SELECTED PASSAGE:
Sono un centinaio le fotografie esposte a Palazzo Magnani: mai brutali, come si sarà già intuito. La sofferenza risulta suggerita, più o meno palesemente, ma non è quasi mai abbandonata nuda sulla scena: sono rari i casi in cui non abbia almeno un velo, a dissimulare la sua parte considerata più "oscena" e sconveniente. Il viaggio comincia dall'Europa, dove ad ogni rudere fa da contrappeso almeno un elemento di speranza (di lirismo?), per quanto esiguo; qui - come nell'intera produzione di Bischof - sono i bambini, nella maggior parte dei casi, ad essere chiamati ad assolvere questo compito di autenticità, di possibile rinascita: bambini che giocano, persi in un girotondo nel bel mezzo del nulla, o che corrono tra le pareti di una chiesa violata dai bombardamenti; immagini, queste, che hanno un che di surreale, di incantato. Passando per il Perù, in cui Bischof torna a farsi tentare dall'astrazione delle forme pure del tempio di Machu Picchu (e per alcune immagini a colori che, ad esser sinceri, paiono aver perso gran parte del fascino e dell'intensità che contraddistinguono quelle in bianco e nero), si arriva ai due reportage certamente più celebri, probabilmente più intensi e suggestivi: sull'India (commissionato dalla Magnum nel 1951-'52) e sul Giappone. Nel primo, è emblematica l'immagine di tre donne che, in vesti tradizionali e col loro bagaglio in bilico sulla testa, camminano in fila indiana su uno sfondo di ciminiere: una foto di forte impatto (anche se, a ben vedere, un po' troppo didascalica), che esemplifica quella costante attenzione riservata da Bischof all'indagine dei contrasti stridenti e problematici tra tradizione e progresso, spiritualità e materialismo, povertà e industrializzazione; il "velo estetico" di cui sopra sembra però non bastare più, di fronte alla sfrontatezza dilaniante di fame e carestia, e immagini come Gente sfinita dalla fame per le strade di Patna "pungono" e ci strattonano più di altre. Ma è in Giappone che l'anima fondamentalmente "pittorica" del fotografo riemerge con impeto, richiamata alla luce dalla delicata armonia zen che tutto trasfigura: non più sguardi persi nel vuoto e membra emaciate, dunque, ma candidi monaci shintoisti vaporosi come nuvole, pennellate fitte e mansuete di neve buona, e lunghi nastri di seta che, appesi ad asciugare, solleticano il cielo.

DATA BLOCK:
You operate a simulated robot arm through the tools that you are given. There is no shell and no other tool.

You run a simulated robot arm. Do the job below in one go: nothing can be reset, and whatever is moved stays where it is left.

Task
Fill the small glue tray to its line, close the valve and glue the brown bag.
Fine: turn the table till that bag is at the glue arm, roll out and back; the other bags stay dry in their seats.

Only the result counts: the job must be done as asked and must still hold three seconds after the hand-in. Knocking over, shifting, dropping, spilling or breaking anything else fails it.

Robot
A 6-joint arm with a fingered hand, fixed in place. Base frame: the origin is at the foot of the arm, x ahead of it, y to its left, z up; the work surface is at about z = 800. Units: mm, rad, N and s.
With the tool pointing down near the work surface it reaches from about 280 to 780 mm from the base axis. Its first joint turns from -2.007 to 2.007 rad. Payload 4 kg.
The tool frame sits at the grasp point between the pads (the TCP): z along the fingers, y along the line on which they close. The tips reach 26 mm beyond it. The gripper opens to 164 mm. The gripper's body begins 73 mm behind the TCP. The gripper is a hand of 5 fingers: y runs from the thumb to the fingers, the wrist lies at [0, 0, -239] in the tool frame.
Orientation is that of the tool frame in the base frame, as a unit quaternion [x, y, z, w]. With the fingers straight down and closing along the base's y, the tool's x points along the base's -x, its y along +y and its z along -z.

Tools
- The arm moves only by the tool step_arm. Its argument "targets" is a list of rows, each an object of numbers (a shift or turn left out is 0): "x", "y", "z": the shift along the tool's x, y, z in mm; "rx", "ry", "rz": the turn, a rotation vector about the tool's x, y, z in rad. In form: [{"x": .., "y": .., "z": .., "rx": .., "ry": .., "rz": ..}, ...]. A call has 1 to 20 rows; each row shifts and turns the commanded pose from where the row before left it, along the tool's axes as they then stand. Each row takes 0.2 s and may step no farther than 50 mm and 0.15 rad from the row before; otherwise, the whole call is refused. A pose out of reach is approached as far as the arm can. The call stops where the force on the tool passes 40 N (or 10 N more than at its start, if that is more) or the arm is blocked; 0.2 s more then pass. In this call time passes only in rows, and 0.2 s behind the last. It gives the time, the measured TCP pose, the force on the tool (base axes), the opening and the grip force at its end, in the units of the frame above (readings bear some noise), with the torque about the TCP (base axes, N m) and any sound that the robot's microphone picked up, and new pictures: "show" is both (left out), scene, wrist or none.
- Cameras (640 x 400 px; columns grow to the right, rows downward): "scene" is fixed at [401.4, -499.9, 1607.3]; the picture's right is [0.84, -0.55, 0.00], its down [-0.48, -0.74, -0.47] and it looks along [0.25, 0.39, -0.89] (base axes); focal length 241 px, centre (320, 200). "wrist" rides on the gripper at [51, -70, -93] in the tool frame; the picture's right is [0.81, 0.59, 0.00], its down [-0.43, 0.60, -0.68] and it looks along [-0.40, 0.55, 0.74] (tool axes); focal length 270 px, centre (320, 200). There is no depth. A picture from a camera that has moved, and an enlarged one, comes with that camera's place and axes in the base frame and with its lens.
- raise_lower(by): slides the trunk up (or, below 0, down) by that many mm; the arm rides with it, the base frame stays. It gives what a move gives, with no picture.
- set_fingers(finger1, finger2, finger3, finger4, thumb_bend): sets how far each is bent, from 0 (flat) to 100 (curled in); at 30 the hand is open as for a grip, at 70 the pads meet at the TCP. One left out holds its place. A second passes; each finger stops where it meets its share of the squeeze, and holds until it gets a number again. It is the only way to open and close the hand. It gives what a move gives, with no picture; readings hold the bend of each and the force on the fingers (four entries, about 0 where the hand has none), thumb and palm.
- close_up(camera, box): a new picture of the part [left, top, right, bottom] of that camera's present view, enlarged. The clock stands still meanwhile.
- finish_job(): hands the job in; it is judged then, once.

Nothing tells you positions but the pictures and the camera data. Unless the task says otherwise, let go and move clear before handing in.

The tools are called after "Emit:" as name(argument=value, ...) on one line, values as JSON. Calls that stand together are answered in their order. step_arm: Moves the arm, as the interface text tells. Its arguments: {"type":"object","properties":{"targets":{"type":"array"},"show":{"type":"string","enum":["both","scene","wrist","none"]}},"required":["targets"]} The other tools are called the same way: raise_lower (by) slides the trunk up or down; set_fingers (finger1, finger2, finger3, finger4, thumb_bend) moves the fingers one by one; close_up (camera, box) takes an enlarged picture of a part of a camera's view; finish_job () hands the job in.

WORK REQUIRED:
I need the selected passage continued from the place where it stops.

IN RESPONSE:
Un fotoreporter "esteta", dunque? Ancora troppo incline a lasciarsi sedurre dai rigori della forma, troppo intento a cercarla in ogni dove, per dirsi coerentemente tale? O, ancora, qualcuno potrebbe obiettare che andare a caccia, in maniera così programmatica, di bellezza nelle disperazioni altrui è anch'esso una sorta di "sciacallaggio", tanto quanto andare a caccia di sangue, di bruttezze; ma si finirebbe poi per sconfinare in territori impervi, che trascendono l'opera del fotografo singolo e difficilmente conducono a risposte certe. Meglio, forse, lasciar parlare le immagini. Perché alla fin fine, si sa, tutto dipende - per dirla con Eugene Smith - esclusivamente da chi guarda.

Nora Dal Monte © 05/2007
Riproduzione Riservata

La mostra è accompagnata dall'uscita del volume Werner Bischof. Immagini, Federico Motta Editore (464 pagg., 80 foto a colori e 350 in bicromia, 24x26,7cm, cartonato con sovraccoperta - 65 euro)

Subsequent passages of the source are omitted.